**Extract:**
○ ○ ○ ○ ○
Ruggles/Stucky/Harbison: Orchestral Works
National Orchestral Institute Philharmonic/David Alan Miller
Naxos 8.559836
Total Time: 65:28
Recording: ****/****
Performance: ****/****David Alan Miller continues to build a strong catalogue of performances of latter 20th Century American Music. The present release is the third in an annual recording made in Maryland with the National Orchestral Institute Philharmonic. The orchestra is made up of rising international and national musicians who audition to be a part of the ensemble whose players often sit on major orchestras across the world. Miller conducted the first release which features music of Corigliano, Torke, and Copland. The second release featured a performance of Randall Thompson’s Second Symphony coupled with a work by John Adams and the first symphony of Barber. Each release thus tends to pair a “classic” modern American work with a couple of newer ones. In this case, music by the late Steven Stucky (1949-2016) and John Harbison (b. 1949) is featured with works composed in 2004. The earlier piece reaches back to Carl Ruggles (1876-1971).
○ ○ ○ ○ ○
**Instruction:** Give the extract once more, exactly.

**Given information:**
○ ○ ○ ○ ○
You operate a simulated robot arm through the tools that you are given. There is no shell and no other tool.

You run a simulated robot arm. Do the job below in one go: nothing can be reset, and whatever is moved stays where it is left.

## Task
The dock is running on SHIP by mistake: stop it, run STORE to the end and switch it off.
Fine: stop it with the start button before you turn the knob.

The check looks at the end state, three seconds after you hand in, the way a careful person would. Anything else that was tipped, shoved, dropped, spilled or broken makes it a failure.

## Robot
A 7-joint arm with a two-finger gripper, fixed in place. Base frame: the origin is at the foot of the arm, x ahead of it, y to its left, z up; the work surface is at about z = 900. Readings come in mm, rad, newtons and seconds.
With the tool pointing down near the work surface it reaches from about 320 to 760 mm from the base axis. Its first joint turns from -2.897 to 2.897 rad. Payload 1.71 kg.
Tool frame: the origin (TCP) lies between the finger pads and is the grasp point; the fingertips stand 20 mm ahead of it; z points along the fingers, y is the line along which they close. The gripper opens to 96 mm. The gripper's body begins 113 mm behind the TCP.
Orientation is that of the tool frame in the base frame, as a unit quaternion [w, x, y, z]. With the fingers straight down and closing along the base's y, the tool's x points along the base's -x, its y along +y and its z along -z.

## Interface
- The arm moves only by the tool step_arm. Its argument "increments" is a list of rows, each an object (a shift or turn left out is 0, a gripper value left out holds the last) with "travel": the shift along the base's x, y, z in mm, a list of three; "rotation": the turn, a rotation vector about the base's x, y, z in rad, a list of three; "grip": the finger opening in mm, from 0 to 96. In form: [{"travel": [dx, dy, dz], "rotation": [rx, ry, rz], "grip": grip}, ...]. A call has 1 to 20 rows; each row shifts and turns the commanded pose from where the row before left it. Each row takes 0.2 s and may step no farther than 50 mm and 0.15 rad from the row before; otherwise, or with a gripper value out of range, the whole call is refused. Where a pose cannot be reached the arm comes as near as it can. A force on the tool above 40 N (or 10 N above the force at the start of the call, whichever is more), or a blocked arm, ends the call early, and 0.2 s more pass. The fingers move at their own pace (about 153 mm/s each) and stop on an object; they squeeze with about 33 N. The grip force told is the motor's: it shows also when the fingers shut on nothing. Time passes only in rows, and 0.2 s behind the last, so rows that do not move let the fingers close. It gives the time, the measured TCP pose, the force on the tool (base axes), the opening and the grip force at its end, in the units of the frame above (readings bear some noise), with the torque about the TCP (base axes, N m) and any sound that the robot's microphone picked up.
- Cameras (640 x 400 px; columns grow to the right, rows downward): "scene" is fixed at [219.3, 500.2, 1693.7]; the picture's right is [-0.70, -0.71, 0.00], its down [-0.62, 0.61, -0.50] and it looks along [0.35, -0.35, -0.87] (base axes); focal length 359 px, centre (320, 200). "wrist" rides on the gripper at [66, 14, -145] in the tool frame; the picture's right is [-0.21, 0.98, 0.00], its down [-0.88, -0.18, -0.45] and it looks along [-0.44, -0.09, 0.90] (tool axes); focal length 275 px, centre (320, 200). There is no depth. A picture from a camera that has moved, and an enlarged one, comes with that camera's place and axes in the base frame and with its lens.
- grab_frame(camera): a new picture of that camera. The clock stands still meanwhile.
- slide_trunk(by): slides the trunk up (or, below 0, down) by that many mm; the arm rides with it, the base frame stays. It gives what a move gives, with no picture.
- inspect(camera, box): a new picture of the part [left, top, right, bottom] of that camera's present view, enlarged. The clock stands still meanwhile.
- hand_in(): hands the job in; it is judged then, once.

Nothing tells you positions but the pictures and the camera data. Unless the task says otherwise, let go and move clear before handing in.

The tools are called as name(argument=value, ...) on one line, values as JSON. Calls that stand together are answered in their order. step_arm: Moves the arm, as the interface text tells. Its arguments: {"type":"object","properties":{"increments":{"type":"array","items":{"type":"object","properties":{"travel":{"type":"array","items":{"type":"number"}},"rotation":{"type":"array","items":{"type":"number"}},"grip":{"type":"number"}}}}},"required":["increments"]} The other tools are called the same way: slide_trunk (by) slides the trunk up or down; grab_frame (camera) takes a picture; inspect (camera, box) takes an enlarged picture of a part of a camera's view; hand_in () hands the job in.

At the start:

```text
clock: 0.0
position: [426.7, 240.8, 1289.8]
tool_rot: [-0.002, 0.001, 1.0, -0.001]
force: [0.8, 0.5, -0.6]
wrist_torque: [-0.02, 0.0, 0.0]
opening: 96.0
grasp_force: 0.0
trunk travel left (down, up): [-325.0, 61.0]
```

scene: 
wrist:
○ ○ ○ ○ ○
**Response:**
Ruggles/Stucky/Harbison: Orchestral Works
National Orchestral Institute Philharmonic/David Alan Miller
Naxos 8.559836
Total Time: 65:28
Recording: ****/****
Performance: ****/****David Alan Miller continues to build a strong catalogue of performances of latter 20th Century American Music. The present release is the third in an annual recording made in Maryland with the National Orchestral Institute Philharmonic. The orchestra is made up of rising international and national musicians who audition to be a part of the ensemble whose players often sit on major orchestras across the world. Miller conducted the first release which features music of Corigliano, Torke, and Copland. The second release featured a performance of Randall Thompson’s Second Symphony coupled with a work by John Adams and the first symphony of Barber. Each release thus tends to pair a “classic” modern American work with a couple of newer ones. In this case, music by the late Steven Stucky (1949-2016) and John Harbison (b. 1949) is featured with works composed in 2004. The earlier piece reaches back to Carl Ruggles (1876-1971).